To add to what Jake said above:

• We do not know, and have no way of knowing, what matlab does under the hood.

• If you see a way of speeding up SciPy's LinearNDInterpolator, we are very interested indeed.
  The code is https://github.com/scipy/scipy/blob/main/scipy/interpolate/interpnd.pyx#L246 + Qhull for triangulation (the sources are in https://github.com/scipy/scipy/tree/main/scipy/spatial, look for qhull in that folder).

Alternatively, if you can use GPUs, you may want to keep an eye on cupy/cupy#7985.

[Timothy-Anders0n]

To add to what Jake said above:

• We do not know, and have no way of knowing, what matlab does under the hood.
• If you see a way of speeding up SciPy's LinearNDInterpolator, we are very interested indeed.
  The code is https://github.com/scipy/scipy/blob/main/scipy/interpolate/interpnd.pyx#L246 + Qhull for triangulation (the sources are in https://github.com/scipy/scipy/tree/main/scipy/spatial, look for qhull in that folder).

Alternatively, if you can use GPUs, you may want to keep an eye on cupy/cupy#7985.

Yeah that's the issue with closed source... It's also why we're moving our code base to Python.

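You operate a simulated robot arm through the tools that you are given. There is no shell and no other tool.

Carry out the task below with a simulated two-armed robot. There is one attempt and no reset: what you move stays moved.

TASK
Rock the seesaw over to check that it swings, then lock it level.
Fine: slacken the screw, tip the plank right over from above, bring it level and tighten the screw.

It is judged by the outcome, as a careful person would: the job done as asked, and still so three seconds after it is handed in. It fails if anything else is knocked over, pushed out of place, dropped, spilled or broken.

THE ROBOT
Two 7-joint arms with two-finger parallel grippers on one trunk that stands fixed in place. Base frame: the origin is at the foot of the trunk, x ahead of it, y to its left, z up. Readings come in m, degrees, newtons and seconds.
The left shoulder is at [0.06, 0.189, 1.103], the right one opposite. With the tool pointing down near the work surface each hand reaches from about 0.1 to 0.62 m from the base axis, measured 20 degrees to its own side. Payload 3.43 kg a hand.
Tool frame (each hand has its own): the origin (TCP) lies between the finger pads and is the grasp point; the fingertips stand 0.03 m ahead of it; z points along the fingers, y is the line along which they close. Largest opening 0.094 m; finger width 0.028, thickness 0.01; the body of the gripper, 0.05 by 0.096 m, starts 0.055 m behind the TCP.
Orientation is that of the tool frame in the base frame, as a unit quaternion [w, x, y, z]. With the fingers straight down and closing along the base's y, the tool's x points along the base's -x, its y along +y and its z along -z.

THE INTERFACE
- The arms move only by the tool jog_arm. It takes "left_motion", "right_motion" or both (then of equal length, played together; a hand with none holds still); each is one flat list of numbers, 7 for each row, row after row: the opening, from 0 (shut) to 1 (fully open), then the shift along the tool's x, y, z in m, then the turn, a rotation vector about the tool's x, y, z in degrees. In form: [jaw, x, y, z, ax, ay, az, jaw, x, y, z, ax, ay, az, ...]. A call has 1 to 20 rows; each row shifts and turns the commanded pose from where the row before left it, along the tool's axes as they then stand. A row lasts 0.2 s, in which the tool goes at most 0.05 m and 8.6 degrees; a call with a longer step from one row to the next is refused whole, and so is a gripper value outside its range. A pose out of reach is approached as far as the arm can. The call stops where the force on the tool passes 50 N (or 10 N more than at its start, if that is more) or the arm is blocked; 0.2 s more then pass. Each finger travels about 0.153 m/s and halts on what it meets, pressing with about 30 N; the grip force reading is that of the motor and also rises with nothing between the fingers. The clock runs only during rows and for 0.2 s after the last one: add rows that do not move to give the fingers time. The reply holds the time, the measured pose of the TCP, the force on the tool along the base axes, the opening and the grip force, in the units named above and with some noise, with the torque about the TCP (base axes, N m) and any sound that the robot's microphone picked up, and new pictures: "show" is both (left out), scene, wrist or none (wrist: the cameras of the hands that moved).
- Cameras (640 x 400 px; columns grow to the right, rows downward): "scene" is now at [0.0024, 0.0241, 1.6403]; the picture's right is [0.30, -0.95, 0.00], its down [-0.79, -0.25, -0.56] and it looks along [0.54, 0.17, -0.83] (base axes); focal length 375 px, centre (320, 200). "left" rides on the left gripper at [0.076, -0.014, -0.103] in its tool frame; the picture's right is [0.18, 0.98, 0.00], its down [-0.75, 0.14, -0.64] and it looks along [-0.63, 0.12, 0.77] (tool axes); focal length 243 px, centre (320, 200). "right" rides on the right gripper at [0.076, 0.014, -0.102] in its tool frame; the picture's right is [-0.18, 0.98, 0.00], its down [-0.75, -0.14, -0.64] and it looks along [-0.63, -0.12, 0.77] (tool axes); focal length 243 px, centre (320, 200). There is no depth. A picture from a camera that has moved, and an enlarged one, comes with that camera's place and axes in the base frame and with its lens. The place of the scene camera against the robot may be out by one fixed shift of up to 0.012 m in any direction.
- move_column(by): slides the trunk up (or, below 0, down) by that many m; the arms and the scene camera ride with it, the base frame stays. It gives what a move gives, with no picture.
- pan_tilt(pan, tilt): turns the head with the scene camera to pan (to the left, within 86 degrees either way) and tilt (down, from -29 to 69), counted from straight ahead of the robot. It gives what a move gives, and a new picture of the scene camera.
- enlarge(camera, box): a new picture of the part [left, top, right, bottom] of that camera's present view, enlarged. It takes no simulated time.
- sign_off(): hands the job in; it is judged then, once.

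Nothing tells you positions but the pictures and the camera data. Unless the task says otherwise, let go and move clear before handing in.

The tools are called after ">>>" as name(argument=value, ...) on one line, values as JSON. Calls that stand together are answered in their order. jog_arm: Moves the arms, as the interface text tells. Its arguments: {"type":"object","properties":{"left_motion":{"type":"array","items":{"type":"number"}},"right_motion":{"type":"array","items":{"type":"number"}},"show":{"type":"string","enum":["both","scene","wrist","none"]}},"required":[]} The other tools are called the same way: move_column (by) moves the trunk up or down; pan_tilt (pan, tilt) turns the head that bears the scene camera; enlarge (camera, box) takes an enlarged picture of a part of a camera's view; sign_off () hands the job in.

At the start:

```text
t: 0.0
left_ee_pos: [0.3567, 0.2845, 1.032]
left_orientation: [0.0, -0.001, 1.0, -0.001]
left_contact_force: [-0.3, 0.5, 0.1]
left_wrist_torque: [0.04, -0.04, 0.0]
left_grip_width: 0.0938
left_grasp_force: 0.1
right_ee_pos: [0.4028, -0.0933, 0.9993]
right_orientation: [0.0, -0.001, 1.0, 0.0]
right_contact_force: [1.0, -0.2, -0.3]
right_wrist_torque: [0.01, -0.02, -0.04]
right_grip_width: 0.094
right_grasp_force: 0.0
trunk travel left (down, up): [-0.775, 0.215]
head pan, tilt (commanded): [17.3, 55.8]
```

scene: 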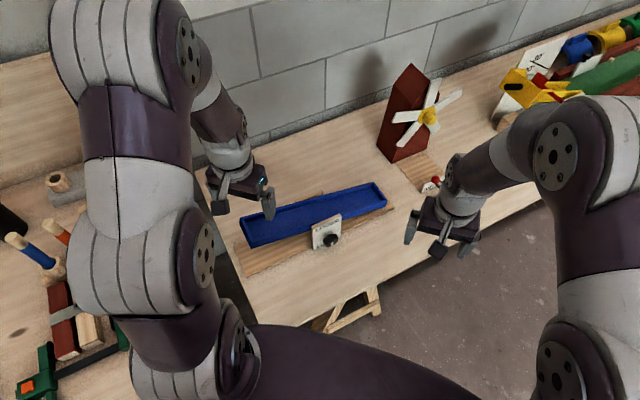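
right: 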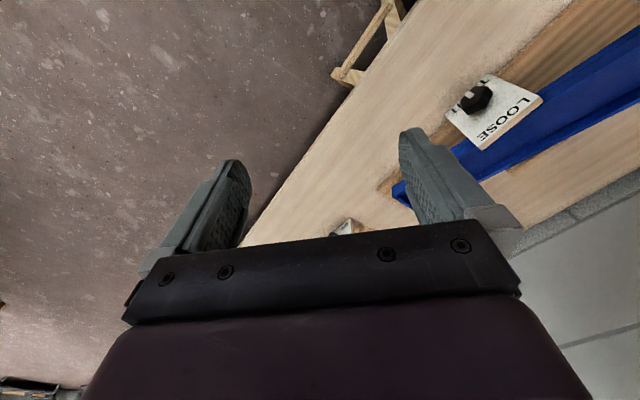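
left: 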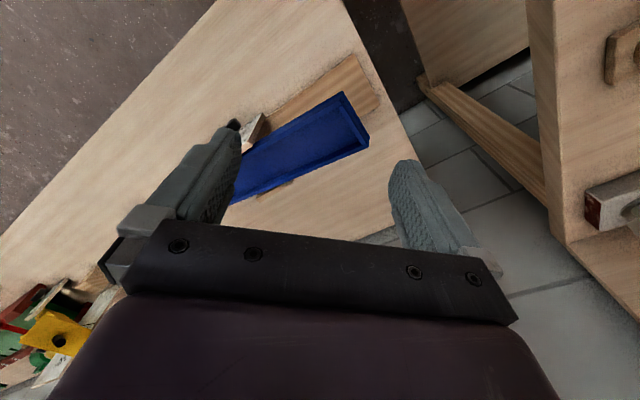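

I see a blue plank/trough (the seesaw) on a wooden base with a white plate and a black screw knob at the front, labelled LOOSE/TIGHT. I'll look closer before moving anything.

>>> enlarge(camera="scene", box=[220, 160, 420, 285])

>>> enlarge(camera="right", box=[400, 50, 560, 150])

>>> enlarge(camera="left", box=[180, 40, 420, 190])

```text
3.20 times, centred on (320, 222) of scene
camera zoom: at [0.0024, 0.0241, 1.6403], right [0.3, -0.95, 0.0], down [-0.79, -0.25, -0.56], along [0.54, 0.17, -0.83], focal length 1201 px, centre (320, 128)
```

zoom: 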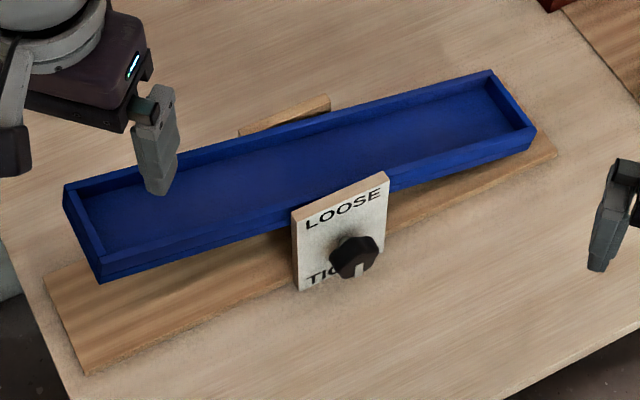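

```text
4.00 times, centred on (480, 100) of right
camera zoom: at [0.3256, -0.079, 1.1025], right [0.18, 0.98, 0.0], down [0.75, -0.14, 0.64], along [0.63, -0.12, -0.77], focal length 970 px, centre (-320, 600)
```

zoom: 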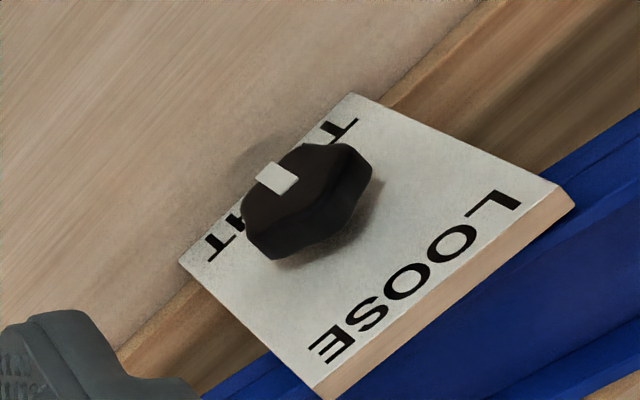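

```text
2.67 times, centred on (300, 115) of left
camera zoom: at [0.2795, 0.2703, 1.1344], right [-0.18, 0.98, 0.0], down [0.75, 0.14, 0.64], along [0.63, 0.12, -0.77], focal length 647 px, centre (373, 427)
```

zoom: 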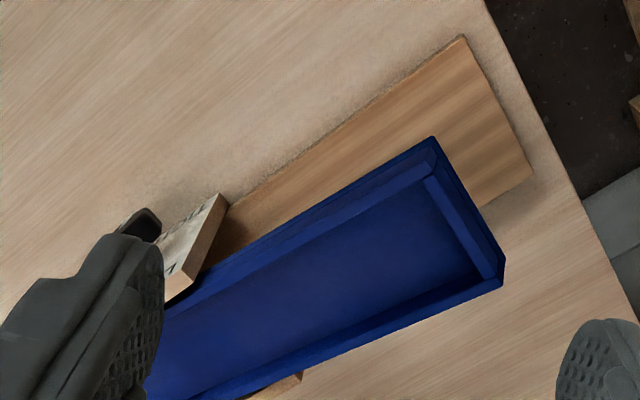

Thanks for letting me know where to find the relevant SciPy sources. I'll try to find some time to look at it, though I'm sure I won't be able to contribute much since you, @j-bowhay and the rest of the SciPy team have already well optimized everything beyond what little lambda users like me can provide.

For my short-term use, I'll also look into CuPy as you suggested. Thanks! I'll update this issue if I find anything.